## begin Extract to read

The United Nations Sustainable Development Goals (SDG) and Global Strategy for Women’s Children’s and Adolescent’s Health (2016–2030) envision a world where every child is enabled to thrive or reach their developmental potential.1 2

Yet, close to a decade on from the SDG call to action, data demonstrate that the gap between our collective goal for early child development (ECD) and reality is unfortunately not diminishing, but rather increasing. This begs the question, if ‘insanity is doing the same thing over and over and expecting different results’ (Albert Einstein), what do we need to differently to meaningfully shift course towards more equitable developmental opportunities for children?

Before the pandemic, it was already clear that few interventions promoting ECD had been equitably and sustainably scaled at national level, and substantial inequities existed in child development indicators between and within countries.3 4

Unfortunately, the COVID-19 pandemic and its related control measures have amplified inequities and had a substantial adverse impact on important factors related to ECD in diverse settings.5 6 For example, during the pandemic, an estimated 167 million children worldwide have missed out on early childhood care and education and an additional 10.75 million children are estimated to be ‘off track’ in their early development. These losses are greatest in low and middle-income countries.7

This increasing gap between our envisioned goal and reality for many children has occurred in spite of a substantial evidence base for interventions to promote child development and increasing momentum for ECD within global networks. A large body of evidence, amassed over decades, demonstrates the importance of investing in early childhood (0–8 years), to improve long-term health, development, educational outcomes and opportunities in adult life through interventions in health, education and other sectors.3 In 2018, the WHO, UNICEF and World Bank launched the landmark ‘Nurturing Care Framework for ECD’ (NCF). The NCF is an inclusive strategy and policy framework, which aims to ensure children receive holistic inputs through health, nutrition, responsive caregiving, safe-guarding and early learning in order to promote their development.8 In other words, a great deal is already known and has been clearly articulated about what children need to thrive.

## end Extract to read
## begin Supplied information

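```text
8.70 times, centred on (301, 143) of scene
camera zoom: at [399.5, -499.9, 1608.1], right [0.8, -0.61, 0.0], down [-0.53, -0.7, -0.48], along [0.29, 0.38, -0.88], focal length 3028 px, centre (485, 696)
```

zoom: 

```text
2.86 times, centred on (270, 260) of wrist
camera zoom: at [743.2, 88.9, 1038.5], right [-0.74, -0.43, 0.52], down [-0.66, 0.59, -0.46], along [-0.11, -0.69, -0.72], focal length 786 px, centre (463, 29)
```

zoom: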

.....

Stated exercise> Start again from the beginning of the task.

## end Supplied information

Stated exercise> Extend the extract to read, starting right after its last sentence.

Final answer>
As such, we argue that the primary challenge in bridging the gap between our current trajectory and the global vision of every child thriving is perhaps not a question about what to do but rather a question about how to do it, in order to more meaningfully progress equitable developmental opportunities for children.

Specifically, in the face of the pandemic and other major contemporary disruptions to global child health and development (eg, the climate crisis, conflict), we suggest that innovation is needed to promote child development through systems, which better support children and families in the diverse communities in which they grow, learn and play. We need to shift beyond scale-up of single interventions, to approaches informed by systems thinking, which consider how to mobilise multilevel interventions, based on existing evidence, in response to the needs of children and families across the early-years continuum. Systems thinking and its applications which is well established in other fields but arguably underdeveloped in ECD has potential to transform approaches to promotion of ECD at scale.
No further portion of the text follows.